■ REQUIREMENT
Copy out the listing that follows, exactly, without its pictures.

■ DATASET EXTRACT
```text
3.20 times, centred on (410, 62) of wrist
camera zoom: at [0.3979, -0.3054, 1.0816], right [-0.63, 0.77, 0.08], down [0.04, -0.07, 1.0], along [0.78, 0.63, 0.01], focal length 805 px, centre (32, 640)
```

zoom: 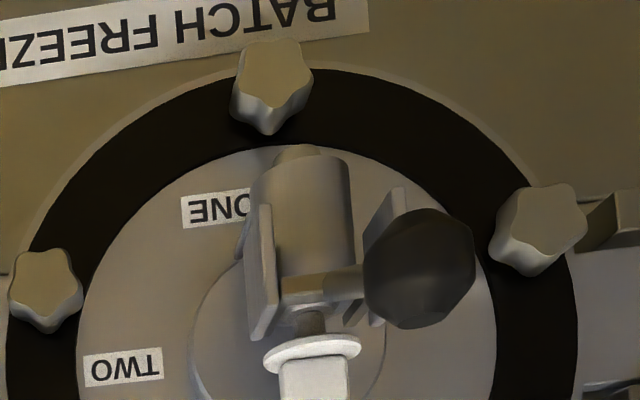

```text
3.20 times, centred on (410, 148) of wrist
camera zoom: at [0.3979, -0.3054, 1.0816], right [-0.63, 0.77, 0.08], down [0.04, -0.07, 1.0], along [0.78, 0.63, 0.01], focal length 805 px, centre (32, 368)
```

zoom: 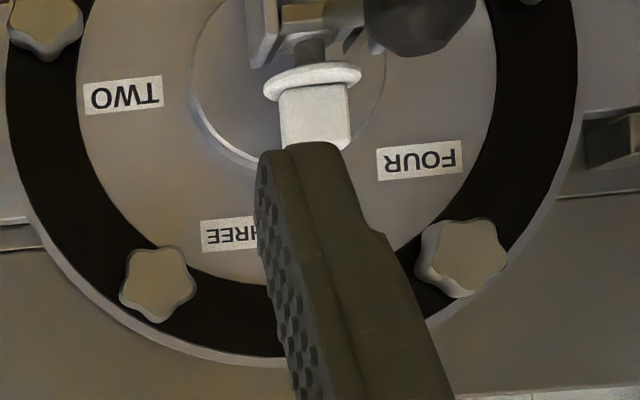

■ SOLUTION FOR THIS PROBLEM
```text
3.20 times, centred on (410, 62) of wrist
camera zoom: at [0.3979, -0.3054, 1.0816], right [-0.63, 0.77, 0.08], down [0.04, -0.07, 1.0], along [0.78, 0.63, 0.01], focal length 805 px, centre (32, 640)
```

zoom: 

```text
3.20 times, centred on (410, 148) of wrist
camera zoom: at [0.3979, -0.3054, 1.0816], right [-0.63, 0.77, 0.08], down [0.04, -0.07, 1.0], along [0.78, 0.63, 0.01], focal length 805 px, centre (32, 368)
```

zoom: 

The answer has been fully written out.